A National Historic Landmark, Pine Mountain Settlement School was founded in 1913 as a school for children in the commonwealth's remote southeastern mountains and a social center for surrounding communities. The school was the dream of a local man, William Creech Sr., who was troubled by the area's lack of educational opportunities, and the prevalence of social problems and rampant disease. He donated land for the school and recruited two women, Katherine Pettit of Lexington, Kentucky, and Ethel DeLong, New Jersey native, to establish and run the new institution. These two women enlisted the help of architect Mary Rockwell Hook of Kansas City to draw up plans for the campus and its buildings.

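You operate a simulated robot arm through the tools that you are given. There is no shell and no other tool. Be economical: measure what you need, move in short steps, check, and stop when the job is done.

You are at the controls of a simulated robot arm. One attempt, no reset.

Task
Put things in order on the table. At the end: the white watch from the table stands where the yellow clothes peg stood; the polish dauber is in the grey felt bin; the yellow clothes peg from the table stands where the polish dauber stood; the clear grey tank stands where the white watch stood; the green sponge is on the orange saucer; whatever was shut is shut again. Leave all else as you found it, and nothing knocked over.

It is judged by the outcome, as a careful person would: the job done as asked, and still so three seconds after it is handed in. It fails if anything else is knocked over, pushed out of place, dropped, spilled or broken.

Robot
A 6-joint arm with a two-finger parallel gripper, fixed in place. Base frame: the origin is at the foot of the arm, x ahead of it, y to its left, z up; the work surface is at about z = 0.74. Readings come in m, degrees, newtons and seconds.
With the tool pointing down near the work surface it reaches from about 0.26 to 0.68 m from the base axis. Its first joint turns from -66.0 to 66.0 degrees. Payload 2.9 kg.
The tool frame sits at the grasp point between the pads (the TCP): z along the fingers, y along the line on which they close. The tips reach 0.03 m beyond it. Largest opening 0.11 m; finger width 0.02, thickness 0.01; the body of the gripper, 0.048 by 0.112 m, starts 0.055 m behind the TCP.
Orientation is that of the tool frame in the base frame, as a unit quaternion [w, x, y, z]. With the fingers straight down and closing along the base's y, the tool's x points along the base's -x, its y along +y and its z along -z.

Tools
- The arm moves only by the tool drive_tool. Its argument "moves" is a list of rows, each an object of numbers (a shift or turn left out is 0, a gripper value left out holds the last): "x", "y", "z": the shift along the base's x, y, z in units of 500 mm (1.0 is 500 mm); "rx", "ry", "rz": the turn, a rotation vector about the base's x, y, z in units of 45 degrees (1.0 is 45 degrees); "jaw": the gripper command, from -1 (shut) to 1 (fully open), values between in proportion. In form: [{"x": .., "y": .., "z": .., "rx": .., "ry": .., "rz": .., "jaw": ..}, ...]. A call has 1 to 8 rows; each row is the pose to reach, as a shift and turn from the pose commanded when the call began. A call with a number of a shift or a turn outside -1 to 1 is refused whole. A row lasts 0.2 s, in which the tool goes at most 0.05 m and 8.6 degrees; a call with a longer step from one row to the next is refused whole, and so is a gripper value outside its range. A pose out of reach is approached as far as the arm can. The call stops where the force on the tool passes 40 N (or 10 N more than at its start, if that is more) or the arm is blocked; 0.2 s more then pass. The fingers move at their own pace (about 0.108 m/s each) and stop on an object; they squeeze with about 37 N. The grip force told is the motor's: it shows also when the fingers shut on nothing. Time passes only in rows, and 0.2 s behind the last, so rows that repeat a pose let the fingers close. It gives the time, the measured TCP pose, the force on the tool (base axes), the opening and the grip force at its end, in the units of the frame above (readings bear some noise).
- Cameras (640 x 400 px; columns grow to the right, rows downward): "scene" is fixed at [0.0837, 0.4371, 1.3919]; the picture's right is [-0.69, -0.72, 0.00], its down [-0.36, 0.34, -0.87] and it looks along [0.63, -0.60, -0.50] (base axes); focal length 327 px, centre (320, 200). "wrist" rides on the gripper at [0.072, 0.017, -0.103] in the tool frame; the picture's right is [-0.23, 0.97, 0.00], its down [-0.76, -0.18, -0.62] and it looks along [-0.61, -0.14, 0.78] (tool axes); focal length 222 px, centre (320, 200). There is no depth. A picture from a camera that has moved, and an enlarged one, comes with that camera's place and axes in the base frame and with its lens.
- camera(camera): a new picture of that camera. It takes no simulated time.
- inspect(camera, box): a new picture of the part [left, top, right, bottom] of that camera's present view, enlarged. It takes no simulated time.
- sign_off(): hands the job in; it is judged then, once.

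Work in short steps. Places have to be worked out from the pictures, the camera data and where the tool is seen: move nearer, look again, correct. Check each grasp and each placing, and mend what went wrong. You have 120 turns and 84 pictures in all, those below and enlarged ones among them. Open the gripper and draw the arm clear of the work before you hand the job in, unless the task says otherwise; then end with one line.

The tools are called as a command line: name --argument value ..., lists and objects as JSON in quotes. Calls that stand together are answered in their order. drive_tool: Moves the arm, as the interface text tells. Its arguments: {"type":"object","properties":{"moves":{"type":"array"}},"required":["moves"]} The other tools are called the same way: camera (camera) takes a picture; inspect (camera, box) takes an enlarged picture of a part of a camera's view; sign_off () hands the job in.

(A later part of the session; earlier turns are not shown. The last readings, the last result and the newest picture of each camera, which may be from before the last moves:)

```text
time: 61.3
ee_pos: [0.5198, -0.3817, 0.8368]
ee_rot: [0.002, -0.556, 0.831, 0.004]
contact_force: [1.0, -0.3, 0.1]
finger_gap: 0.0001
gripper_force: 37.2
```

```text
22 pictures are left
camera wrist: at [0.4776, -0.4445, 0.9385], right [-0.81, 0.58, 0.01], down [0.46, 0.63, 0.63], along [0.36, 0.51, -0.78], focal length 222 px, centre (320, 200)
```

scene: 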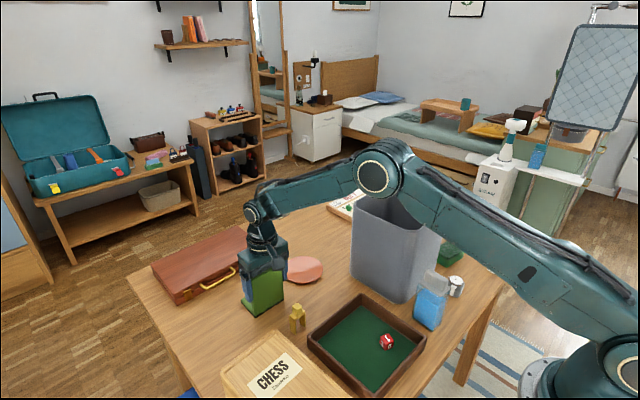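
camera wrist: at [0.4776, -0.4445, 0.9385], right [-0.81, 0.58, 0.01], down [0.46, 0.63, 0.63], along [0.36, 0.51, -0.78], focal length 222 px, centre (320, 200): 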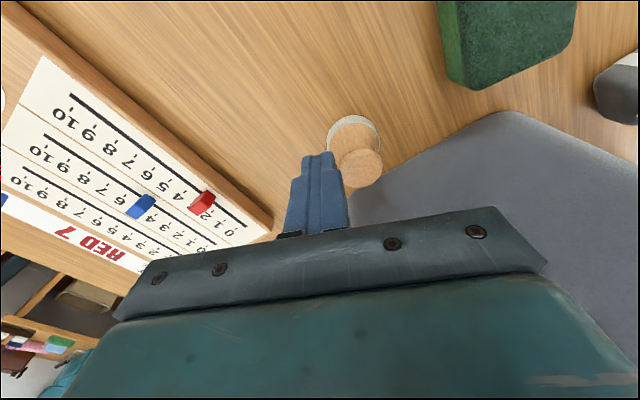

From 1913 to 1930, Pine Mountain served as a boarding school for elementary and middle school age children. By 1930, many communities had elementary schools, but most did not offer educational opportunities beyond eighth grade. Pine Mountain evolved into a boarding school for high school students. The School stressed academics, but also encouraged students to develop their interests and talents in vocational and artistic fields. In 1949, Pine Mountain began a joint educational venture with the county school system to operate a community elementary school. The community school operated until the early 1970s, when Pine Mountain began to focus its work on environmental education.
Dr. Walter P. Oldendorf (1937-2010) was the collector of most of this donation. Born in Evanston, Illinois on May 31, 1937, Oldendorf was the sone of Walter M. Oldendorf and Dorothy Powell Oldendorf O'Donnell. He taught at National College in Evanston, Berea College in Berea, Kentucky, and at the North Carolina Center for the Advancement of Teaching in Cullowhee, North Carolina. At the time of his death, he was a professor and Director of the Fifth Dimension After School Program at Appalachian State University. He and his wife, Sandra, had four children: Ann, Walter, Andrea, and Andrew. Oldendorf died on February 22, 2010.